I would contend objectivity is unreachable, it is only ever reified intersubjectivity. This is illustrated in the ancient metaphor of Indra's Net.
Happiness cannot be externalised and quantified as the utilitarians wished, rather it is a value judgement applied to causes of wellbeing, to things which support 'flourishing' or eudaimonia, the achieving of our potential, as previously established and reaching beyond it to define new potential (it is in the nature of minds, and evolution, to go beyond what is recursively enumerable inside a current system). Happiness is like a compass direction, or gradient, in navigation - it can provide instant information, but it is not a map, and it cannot give us the full picture about wellbeing. 'Ought' is map, 'Is' is local evaluation. We need history, and cosmology, map, to navigate.
I would argue morality, what is moral, is the product of both historical insights into what supports wellbeing, and aspirations based on ideas about future wellbeing. We require both a history, framed in terms of moral lessons, and a cosmology, based on our understanding of where our decisions are situated in their possible impacts or significance for the future. Historically, that has been called religion. Cultural myopia around the local dominance of Abrahamic ideas, has limited the understanding in modern (& post-modern) Western philosophy of the significance of different practices in history, and future scope of this sphere.

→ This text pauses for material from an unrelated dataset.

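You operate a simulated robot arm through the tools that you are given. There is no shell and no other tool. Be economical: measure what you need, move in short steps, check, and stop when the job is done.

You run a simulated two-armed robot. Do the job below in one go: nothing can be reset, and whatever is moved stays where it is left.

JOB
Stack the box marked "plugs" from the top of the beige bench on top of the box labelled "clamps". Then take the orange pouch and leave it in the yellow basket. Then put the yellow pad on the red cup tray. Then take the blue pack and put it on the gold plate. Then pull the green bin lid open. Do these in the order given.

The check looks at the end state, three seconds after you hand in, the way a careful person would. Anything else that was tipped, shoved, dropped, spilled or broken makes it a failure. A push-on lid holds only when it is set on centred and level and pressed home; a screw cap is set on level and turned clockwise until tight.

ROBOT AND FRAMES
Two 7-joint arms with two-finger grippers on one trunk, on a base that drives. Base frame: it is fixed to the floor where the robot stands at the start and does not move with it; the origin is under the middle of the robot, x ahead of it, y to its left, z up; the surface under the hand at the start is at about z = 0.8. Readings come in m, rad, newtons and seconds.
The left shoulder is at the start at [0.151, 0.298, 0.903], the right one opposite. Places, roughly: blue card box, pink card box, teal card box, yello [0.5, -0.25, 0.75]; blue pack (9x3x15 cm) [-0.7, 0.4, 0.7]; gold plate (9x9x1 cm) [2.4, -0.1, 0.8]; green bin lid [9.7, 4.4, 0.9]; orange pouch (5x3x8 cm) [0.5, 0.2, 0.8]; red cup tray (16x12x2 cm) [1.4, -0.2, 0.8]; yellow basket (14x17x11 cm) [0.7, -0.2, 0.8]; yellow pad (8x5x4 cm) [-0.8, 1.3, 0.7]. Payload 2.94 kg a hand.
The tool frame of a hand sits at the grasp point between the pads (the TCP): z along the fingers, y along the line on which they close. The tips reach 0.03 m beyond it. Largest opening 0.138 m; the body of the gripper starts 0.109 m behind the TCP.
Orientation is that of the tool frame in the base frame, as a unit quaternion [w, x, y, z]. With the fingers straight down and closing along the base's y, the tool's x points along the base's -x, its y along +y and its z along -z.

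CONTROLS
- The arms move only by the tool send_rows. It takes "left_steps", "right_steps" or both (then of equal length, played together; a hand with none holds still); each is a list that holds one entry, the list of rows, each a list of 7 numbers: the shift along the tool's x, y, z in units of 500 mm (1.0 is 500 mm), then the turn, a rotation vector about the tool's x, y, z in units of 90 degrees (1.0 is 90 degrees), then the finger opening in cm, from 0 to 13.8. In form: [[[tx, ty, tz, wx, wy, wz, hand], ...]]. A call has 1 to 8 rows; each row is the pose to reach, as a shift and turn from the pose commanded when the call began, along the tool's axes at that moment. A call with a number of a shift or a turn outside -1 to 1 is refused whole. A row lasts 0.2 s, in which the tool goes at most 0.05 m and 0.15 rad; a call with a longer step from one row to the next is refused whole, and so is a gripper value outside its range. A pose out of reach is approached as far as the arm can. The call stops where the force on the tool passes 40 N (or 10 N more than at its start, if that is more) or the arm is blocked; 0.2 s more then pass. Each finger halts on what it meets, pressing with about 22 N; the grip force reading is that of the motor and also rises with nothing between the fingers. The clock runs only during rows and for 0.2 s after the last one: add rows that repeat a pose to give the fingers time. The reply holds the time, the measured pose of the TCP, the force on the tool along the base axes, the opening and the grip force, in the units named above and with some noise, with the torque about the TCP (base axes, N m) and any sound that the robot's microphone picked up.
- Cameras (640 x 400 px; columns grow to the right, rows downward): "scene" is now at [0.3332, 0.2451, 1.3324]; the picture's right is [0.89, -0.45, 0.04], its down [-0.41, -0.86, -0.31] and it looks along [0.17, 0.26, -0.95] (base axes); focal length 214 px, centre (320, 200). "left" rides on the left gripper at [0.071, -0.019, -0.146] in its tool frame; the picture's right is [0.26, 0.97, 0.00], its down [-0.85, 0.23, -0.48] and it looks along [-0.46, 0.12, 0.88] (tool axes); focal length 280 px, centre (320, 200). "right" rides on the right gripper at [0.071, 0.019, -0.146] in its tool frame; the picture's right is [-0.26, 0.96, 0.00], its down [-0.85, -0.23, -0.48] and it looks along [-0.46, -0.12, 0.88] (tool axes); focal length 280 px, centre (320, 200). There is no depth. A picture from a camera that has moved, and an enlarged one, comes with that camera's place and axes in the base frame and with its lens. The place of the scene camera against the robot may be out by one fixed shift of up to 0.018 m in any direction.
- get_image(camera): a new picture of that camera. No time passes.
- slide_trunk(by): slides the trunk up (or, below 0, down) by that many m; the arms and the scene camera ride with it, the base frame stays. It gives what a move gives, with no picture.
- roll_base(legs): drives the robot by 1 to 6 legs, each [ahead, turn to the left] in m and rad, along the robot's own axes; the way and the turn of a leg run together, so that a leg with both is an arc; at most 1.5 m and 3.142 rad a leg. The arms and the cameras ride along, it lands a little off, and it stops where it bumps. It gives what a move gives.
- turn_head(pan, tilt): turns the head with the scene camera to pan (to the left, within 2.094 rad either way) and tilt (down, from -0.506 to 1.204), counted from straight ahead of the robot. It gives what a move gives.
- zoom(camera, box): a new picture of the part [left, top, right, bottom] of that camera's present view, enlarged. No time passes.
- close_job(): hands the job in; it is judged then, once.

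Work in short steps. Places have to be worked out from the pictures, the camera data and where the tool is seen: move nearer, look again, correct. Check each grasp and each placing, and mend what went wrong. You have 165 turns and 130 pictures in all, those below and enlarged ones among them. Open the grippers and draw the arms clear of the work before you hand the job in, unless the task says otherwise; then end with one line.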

Durkheim who founded sociology as an academic discipline, had to contend with increasing understandings of the sophistication and literature of Vedic Hinduism, Confucianism, and Daoism, which profoundly challenged Western ideas about what religion is, and thinking about Shintoism, and shamanism in complex societies, no longer frameable like in Fraser's Golden Bough as an adolescent phase of society. Durkheim's definition:
"A religion is a unified system of beliefs and practices relative to sacred things, that is to say, things set apart and forbidden–beliefs and practices which unite in one single moral community called a Church, all those who adhere to them" - The Elementary Forms of the Religious Life: A Study in Religious Sociology, 1915.
at first appears uncontroversial. But, ideas like habeus corpus, or freedom of speech, fit this criteria of forbidding certain behaviours to the community, with the community bound together by heroes of these values, by statements of them and oaths to those, and by placing them in prominance as part of a given community's identity. And, making challenge to them or ending adherance to them, risk dissolution of the community. This is a kind of moral generalisation of the social contract.
Nietzsche understood that the challenge to the religious tradition of Christian Europe is of a different type than previously encountered, because it goes beyond a reforming of ideas, a shift in history & cosmology that encompasses and reframes the old ideas in a new system that has some additional scope. Instead, it has to be both a return to something older, hero narratives and exemplary individuals, and a kind of unravelling of their scope to create new capacities, that there is a great risk to social cohesion from the loss of a shared history and cosmology, and that dismissing or unpicking can result in nihilism for some, for increasingly many.. And their alienation from the social system. For the risk of decoherence and destruction of societies and specific capacities they have developed.
As well as issues of social cohesion, of communities being defined by adherence to a shared interpretation of history and social cosmology, I would also point to game theory, for understanding morality as objectively as we can. These approaches are not at odds. 'Sacred' values are higher level concepts, which incorporate histories of social learning. Frequently this has been about how psychopathy and narcissism in leaders, can create a free-rider problem, destabilising a society, ie game theoretical dynamics. So by organising a 'social immune system' against these behaviours, the complexity of the social system is able to continue increasing.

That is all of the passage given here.